Supply the part of the extract that comes after its last sentence.

[Dataset excerpt]
--- Begin ---

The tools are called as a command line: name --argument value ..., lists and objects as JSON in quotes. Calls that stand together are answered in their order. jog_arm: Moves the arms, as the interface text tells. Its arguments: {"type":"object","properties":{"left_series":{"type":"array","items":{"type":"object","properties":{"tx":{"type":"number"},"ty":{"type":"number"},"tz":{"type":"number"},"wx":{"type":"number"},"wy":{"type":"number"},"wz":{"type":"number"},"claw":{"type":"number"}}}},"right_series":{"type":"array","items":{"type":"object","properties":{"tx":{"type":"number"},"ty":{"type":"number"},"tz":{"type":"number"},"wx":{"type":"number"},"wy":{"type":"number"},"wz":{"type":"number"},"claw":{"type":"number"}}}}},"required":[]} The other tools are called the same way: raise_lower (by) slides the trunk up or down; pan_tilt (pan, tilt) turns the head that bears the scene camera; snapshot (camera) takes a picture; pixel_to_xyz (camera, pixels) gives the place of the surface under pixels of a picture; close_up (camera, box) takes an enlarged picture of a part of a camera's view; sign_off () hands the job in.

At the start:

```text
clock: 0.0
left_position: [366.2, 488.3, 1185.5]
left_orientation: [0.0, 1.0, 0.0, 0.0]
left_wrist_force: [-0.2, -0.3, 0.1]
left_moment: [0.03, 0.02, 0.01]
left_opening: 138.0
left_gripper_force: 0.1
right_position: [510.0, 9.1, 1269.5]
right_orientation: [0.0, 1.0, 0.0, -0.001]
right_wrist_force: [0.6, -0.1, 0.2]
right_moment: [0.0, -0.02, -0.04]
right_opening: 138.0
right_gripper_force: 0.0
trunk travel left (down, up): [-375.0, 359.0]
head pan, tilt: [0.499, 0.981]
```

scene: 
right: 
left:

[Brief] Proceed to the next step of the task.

--- End ---

[Extract]
--- Begin ---

Not sure how to feel about this.

I felt utterly torn when I first watched this banned Super Bowl commercial that pits Jesus against President Obama. 

My initial reaction: 

I'm glad they banned this commercial from the Super Bowl.  Ultra-conservative craziness has no place at a football game.  Especially the biggest football game of the year.   

But then I thought:

Actually, isn't it anti-capitalistic to ban a commercial like this?  Why not let the moron make a buck off his Jesus Hates Obama tee-shirts, as long as he is willing to pay the million dollar price tag for the ad? 

Then I thought:

Can a tee-shirt company really afford a Super Bowl ad?  Or is this just a clever publicity stunt by the tee shirt manufacturer?

Then I thought:

Obama's favorable numbers are well over 50 now and still rising.  From a political perspective, a commercial like this might further galvanize his liberal base and may swing moderates in his direction by illustrating the lunacy of the far right wing.  This commercial might actually help our President in ways that no one has anticipated.

Then I thought:

I feel bad for my Republican and religious friends.  Ideas like the ones being espoused by this commercial cast my friends' political parties and religious institutions in a bad light.

--- End ---

[The reply]
Then I thought:

It really is hard to be a Republican.

Then I thought:

Why do I even care if this commercial pits Jesus versus Obama?  As an atheist, the Jesus versus Obama fight is nothing more than placing an enlightened  philosopher from 2,000 years ago in opposition to a modern day political leader.  The idea is not blasphemous.  It's just silly and stupid.  But it would be no different than pitting a Thomas Aquinas or a Aristotle bobble head doll against an Obama bobble head doll. 

Then I thought:

Actually, whether or not Jesus was the Son of God or merely an enlightened man, I am fairly certain that he would not approve of the message in this commercial or emblazoned on the tee shirts.  How many times have we seen so-called believers defend of their God in ways that their God would fervently condemn? 

Then I thought:

I have to admit that the commercial is funny.

Then I thought:

Wow.  Stupid people can be funny.

Then I thought:

No they can't.  A clever advertising agency took the stupid people's money and made the funny commercial for them.

Then I thought:

I should find a way of separating stupid people from their money.

Then I thought:

I should find a LEGAL way of separating stupid people from their money.  

Then I thought:

Maybe the guy making these tee shirts is a smart guy who has found a way to separate stupid people from their money.

Then I thought:

I wish I had thought of this idea first.

Then I thought:

But I still kind of hate it. 

See what I mean?  Utterly torn.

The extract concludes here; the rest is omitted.